Interest rates in America rising again, valuation of stocks, expectations of institutional investors.
Chart of the week
The Citigroup Economic Surprise Index is an economic indicator of Citigroup. It indicates whether actual economic development is in line with general forecasts.
If the index rises, the U.S. economy is performing better than analysts expected.
Why this is important
Currently, the index is rising sharply. The U.S. economy is performing much better than many expected. Some already believe that there will be no recession. Normally, this is good for the stock markets. When the economy is doing better, companies can earn more and stocks go up.
Currently, however, it is the other way around. If the economy does not cool down as expected, inflation will not go down either. The central bank is then forced to continue raising interest rates massively.
The chart shows which interest rate hike investors expect at the next decision of the U.S. Federal Reserve on March 22. We already showed the chart last week. Just two weeks ago, 0% expected a 50 basis point increase and the expectation rose to 9.2%. In the current week, the movement continued. Now it is already 20% who expect a 50 basis point rate hike.
This fear of further sharp increases in interest rates then also put pressure on the stock market.
Valuation of the shares
The chart shows the valuation of shares based on the price/earnings ratio. The average P/E in the technology sector is 22 (blue bar). This means that if someone were to buy a technology company outright today, the profit would have to be as high as it is today for 22 years before he financed his purchase price. Only from the 23 year he makes profit as an investor.

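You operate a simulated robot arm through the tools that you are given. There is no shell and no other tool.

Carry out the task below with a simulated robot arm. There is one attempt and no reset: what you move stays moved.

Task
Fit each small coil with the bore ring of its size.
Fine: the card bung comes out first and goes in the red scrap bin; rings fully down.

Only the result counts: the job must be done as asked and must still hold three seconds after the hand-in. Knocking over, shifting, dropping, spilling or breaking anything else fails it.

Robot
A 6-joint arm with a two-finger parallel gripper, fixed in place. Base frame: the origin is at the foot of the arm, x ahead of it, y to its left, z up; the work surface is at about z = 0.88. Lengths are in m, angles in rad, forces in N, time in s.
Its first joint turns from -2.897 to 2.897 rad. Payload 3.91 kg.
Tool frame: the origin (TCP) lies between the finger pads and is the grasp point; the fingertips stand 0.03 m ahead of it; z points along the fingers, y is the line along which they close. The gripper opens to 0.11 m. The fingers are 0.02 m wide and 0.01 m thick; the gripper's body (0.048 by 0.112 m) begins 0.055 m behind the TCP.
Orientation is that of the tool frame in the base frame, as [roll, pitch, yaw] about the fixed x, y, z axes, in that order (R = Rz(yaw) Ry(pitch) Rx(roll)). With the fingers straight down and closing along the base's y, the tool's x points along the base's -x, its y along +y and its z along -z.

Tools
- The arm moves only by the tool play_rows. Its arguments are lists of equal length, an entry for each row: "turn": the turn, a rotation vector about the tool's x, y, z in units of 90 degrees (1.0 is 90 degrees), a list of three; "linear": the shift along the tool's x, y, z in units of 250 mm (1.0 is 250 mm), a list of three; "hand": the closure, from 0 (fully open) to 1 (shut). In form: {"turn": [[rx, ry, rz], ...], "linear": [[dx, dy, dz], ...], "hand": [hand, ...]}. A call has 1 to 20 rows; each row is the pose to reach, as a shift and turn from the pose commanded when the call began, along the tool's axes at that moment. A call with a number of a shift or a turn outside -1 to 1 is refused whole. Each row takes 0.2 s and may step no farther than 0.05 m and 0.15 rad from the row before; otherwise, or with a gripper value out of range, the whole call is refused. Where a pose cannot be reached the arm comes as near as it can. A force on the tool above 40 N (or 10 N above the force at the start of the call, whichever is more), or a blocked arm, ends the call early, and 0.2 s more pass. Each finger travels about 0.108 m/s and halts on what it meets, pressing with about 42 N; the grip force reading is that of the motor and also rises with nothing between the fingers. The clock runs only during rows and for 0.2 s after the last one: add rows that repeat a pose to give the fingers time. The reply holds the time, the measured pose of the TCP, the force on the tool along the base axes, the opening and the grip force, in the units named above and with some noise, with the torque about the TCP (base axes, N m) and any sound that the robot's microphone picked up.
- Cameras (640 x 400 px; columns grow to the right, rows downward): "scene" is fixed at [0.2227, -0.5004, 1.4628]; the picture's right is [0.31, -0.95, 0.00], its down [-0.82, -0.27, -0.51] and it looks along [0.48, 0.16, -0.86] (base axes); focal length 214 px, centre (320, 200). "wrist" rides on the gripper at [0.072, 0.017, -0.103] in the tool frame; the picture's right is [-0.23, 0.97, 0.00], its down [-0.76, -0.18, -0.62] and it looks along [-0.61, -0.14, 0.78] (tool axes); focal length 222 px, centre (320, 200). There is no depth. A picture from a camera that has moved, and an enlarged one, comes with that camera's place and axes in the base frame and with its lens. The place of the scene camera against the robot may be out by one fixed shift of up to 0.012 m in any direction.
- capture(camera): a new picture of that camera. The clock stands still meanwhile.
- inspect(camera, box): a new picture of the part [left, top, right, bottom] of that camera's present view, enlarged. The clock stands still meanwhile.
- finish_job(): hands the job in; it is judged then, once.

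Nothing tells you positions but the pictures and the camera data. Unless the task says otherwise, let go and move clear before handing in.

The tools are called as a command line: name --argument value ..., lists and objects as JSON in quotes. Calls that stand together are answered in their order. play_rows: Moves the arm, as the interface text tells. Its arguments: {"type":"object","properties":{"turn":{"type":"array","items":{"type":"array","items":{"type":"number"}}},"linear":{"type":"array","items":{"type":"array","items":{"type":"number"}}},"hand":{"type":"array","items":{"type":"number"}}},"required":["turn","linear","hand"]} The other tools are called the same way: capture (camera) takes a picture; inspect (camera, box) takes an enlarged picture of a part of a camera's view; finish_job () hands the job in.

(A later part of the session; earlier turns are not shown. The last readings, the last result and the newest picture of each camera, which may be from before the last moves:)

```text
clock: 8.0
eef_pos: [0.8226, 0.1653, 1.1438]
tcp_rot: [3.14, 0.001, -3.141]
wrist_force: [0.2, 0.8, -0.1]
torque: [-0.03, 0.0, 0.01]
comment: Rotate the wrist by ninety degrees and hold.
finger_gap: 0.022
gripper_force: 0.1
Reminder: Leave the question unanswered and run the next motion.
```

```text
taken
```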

Although the stock markets have already fallen sharply, valuations in almost all sectors are roughly at the ten-year average (blue triangle). In the technology sector, valuations at the high of the last 10 years were around 30 (yellow rectangle) and have now come down to 22. However, at the low of the last 10 years, valuations were at a P/E of 10 (red rectangle).
The companies are currently fairly valued, but not yet cheap. The only exceptions seem to be the energy sector and the telecom sector.
The chart shows 16 sub-indicators and their average of sentiment indicators that the investment bank Goldman Sachs uses to assess the markets. The overall indicator (first line) has improved compared to last month (orange) and three months ago (blue).
If the indicator is on the left, in "risk-off" territory, investors are avoiding risk and selling. Often they do not reinvest, but simply increase the cash ratio in the portfolio. The situation is completely different on the right-hand side (risk-on). Here, investors forget the risks, get greedy and buy like crazy without looking at the valuation.
In the chart, the big change in the two indicators "AAII Bull vs. Bear" and "Risky Bond Flows (3m)" is particularly striking. Both track the sentiment of retail investors. The first conclusion from the chart is that the rally since the beginning of the year was mostly driven by private investors and not by the large institutional investors. They have only moved minimally.
The second thing that stands out is that almost all bond indicators (bond flows) are still in the "risk-off" range. So bond investors are much more pessimistic than equity investors. The question here is whether equity investors or bond investors have the better forecasting ability. Here, the historical conclusion is clear. Bond investors are usually right. This is because almost only large institutional investors are active in this area, and private investors, who are guided by short-term trends, are almost only active in equities.
Expectations of institutional investors
We like to look at a Bank of America survey of the largest institutional investors each month. Since this group of investors is responsible for 80% to 90% of all volume in the markets, we can tell by their behavior which markets are overvalued and where opportunities are opening up.
The chart shows how many of the major institutional investors expect inflation to continue rising. In other words, the very fears that emerged last week. There are almost none. This is where the greatest danger currently lies. If inflation does not go down, as most expect, then all the major investors are wrongly positioned.
Here, institutional investors were asked whether their risk appetite had increased in recent weeks. This was the case. At a very low level, it has increased.
Here, institutional investors were asked whether they overweight equities or bonds. There has been little change here. So although investors would be willing to take on more risk, they have not (yet) changed their investment behavior in response. This strengthens the assumption that the rally since the beginning of the year has been driven only by retail investors.
The chart shows investors' expectations as to whether the current price development was a normal countermovement in a still falling trend (Bear market ralley) or whether we have already seen a trend reversal (New bull market). Here the conclusion is clear. Most institutional investors do not yet see a major trend reversal and remain cautiously invested.
Here, the major institutional investors were asked where they see the greatest risks. The risk that inflation will remain high is certainly the biggest threat to the economy at present. But concerns about geopolitical developments have also increased.
The chart shows in which areas institutional investors see an overvaluation, and therefore where no new investment money will flow. In particular, equities in China (after a rally of almost 30%) and corporate bonds are seen here. The mention of corporate bonds is somewhat surprising, as prices here had not yet recovered strongly after the collapse in 2022.
On the other hand, investors' view on the USD seems to be changing. After the USD lost almost 12% against the EUR, many no longer see the USD as overvalued.